Only the lines holding the string "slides" are needed. Copy each one.
===== Data lines =====
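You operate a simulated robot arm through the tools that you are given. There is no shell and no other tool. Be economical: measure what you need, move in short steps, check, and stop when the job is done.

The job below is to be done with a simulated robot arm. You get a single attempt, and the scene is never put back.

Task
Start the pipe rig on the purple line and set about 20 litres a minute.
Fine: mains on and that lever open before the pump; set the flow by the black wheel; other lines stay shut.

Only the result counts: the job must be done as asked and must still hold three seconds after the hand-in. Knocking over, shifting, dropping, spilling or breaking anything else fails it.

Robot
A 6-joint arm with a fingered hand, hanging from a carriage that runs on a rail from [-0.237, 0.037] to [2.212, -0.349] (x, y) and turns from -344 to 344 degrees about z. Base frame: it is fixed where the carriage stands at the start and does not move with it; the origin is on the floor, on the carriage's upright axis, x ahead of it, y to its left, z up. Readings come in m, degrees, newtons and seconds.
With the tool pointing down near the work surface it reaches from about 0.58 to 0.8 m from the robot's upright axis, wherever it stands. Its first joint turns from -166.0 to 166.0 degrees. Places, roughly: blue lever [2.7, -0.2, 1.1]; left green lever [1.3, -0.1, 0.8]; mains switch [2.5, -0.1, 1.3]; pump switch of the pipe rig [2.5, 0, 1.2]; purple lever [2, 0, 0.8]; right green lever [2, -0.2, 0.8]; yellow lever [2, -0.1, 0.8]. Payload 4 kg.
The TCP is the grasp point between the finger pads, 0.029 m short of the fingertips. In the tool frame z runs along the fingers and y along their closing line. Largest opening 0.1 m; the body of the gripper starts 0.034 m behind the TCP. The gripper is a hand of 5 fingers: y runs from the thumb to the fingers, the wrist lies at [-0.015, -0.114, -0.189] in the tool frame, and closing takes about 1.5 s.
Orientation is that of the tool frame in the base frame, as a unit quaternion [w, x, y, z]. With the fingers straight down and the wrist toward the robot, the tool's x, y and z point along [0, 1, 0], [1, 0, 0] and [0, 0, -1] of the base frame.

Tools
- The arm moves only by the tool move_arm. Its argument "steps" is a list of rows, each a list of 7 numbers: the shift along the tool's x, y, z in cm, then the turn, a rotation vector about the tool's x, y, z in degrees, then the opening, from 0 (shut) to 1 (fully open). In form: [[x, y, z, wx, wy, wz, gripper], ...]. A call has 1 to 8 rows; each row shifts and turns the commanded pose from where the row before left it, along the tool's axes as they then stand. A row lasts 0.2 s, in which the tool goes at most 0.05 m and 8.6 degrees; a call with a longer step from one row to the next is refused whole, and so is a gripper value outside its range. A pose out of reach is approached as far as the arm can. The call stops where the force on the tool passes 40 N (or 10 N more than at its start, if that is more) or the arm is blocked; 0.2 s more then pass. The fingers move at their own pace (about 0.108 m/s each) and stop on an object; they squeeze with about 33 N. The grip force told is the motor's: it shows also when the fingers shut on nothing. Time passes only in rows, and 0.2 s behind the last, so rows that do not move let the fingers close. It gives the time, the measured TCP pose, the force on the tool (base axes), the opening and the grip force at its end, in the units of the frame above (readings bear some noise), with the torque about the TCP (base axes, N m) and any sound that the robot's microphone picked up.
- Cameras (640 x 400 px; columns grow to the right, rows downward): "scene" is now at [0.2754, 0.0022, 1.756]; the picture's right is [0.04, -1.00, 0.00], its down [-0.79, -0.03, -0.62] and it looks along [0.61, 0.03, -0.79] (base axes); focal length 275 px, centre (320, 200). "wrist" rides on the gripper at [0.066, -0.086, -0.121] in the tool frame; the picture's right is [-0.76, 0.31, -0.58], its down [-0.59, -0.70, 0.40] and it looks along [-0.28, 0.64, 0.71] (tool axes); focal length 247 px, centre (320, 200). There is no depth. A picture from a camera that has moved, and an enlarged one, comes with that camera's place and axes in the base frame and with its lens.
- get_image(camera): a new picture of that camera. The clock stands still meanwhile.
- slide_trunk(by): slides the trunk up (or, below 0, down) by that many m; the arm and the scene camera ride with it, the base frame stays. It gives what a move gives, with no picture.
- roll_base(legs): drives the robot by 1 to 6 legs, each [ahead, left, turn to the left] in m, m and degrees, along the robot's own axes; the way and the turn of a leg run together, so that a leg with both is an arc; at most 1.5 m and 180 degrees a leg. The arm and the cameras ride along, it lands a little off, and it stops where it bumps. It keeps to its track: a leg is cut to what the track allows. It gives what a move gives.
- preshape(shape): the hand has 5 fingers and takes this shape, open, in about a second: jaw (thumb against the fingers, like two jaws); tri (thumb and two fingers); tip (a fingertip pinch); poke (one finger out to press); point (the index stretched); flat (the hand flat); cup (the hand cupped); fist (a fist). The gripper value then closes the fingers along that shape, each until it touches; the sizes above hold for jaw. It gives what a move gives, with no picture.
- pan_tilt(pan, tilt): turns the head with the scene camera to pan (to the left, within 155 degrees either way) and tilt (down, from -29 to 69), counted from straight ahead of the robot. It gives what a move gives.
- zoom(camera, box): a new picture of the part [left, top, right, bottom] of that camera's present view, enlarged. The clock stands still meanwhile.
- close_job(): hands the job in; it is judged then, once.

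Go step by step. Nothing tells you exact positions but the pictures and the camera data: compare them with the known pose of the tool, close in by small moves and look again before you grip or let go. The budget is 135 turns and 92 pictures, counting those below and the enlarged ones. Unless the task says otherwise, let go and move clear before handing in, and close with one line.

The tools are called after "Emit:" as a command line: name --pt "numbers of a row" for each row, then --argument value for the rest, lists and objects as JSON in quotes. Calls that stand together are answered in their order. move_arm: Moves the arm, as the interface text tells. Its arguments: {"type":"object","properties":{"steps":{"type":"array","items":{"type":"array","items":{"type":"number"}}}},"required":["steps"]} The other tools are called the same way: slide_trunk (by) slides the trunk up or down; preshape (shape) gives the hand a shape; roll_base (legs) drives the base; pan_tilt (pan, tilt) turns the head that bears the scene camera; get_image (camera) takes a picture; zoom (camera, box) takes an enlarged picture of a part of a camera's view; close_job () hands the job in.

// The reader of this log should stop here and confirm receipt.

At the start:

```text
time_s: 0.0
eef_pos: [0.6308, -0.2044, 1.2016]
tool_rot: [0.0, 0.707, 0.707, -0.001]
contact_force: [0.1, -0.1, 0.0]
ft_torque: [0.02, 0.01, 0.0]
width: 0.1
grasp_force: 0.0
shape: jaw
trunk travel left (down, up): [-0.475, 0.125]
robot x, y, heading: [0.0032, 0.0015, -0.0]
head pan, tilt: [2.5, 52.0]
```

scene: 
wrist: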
=====
Finished task –
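- slide_trunk(by): slides the trunk up (or, below 0, down) by that many m; the arm and the scene camera ride with it, the base frame stays. It gives what a move gives, with no picture.
The tools are called after "Emit:" as a command line: name --pt "numbers of a row" for each row, then --argument value for the rest, lists and objects as JSON in quotes. Calls that stand together are answered in their order. move_arm: Moves the arm, as the interface text tells. Its arguments: {"type":"object","properties":{"steps":{"type":"array","items":{"type":"array","items":{"type":"number"}}}},"required":["steps"]} The other tools are called the same way: slide_trunk (by) slides the trunk up or down; preshape (shape) gives the hand a shape; roll_base (legs) drives the base; pan_tilt (pan, tilt) turns the head that bears the scene camera; get_image (camera) takes a picture; zoom (camera, box) takes an enlarged picture of a part of a camera's view; close_job () hands the job in.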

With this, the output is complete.